When you are done with this first pass, it is almost certain that the stakeholders will not be completely happy with the outcome of the vote. If that is the case, you should review the voting and optimize it. Here’s what you can do:

  1. Arrange the votes into three groups to represent high, medium, and low priorities.
  2. Discuss stories in each group.
  3. Move items around to create a high-priority list.
  4. Make a new vote with items in the high-priority list.

The goal during this review is to start a discussion about each group. Discuss which user stories are a low or medium priority, and which must be delivered in the near future. Why are they low priority? After discussion, stakeholders may agree to move them into the high-priority list. Also, discuss the stories that are almost high priority and decide if you should move them in the high-priority list. When you are done with the discussion, repeat voting, this time using only the items that belong to the high-priority list. Finish this second vote by ordering the product backlog from the most number of dots to the least.
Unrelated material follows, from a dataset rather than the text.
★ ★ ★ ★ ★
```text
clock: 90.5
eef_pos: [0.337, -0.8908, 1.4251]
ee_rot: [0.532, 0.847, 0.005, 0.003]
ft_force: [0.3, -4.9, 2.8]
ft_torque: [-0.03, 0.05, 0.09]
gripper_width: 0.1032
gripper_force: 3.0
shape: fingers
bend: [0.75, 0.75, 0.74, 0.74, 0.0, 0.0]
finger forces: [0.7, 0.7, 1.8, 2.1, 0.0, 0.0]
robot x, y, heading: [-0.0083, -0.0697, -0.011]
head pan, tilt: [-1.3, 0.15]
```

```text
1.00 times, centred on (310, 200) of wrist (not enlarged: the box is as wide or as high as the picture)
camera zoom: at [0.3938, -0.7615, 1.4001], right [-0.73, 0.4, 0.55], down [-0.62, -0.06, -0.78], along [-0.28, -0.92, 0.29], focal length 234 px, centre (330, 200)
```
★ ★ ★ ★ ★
Identifying the user stories that are top priorities is the first step of a two-step process. The second step is to ensure that the stories are small enough so that the team can build them in a sprint. To achieve this goal, the product owner must shift focus and start discussions with the development team. Unlike stakeholders, the team members are the ones who can measure the size of user stories.

Sizing requires a rough understanding by the development team of the user experience. The user experience enables stakeholders to discuss the success criteria. These criteria say in the words of the stakeholders how they expect the software to behave.

During this second step, seek to quickly define success criteria, so the team estimates the size of stories as soon as possible and with minimum effort. A storyboard is the perfect medium for achieving this goal. If user stories help monitor conversations with stakeholders, storyboards help to illustrate expectations rapidly and cheaply. They are concrete examples that provide the explicit information required by the development team.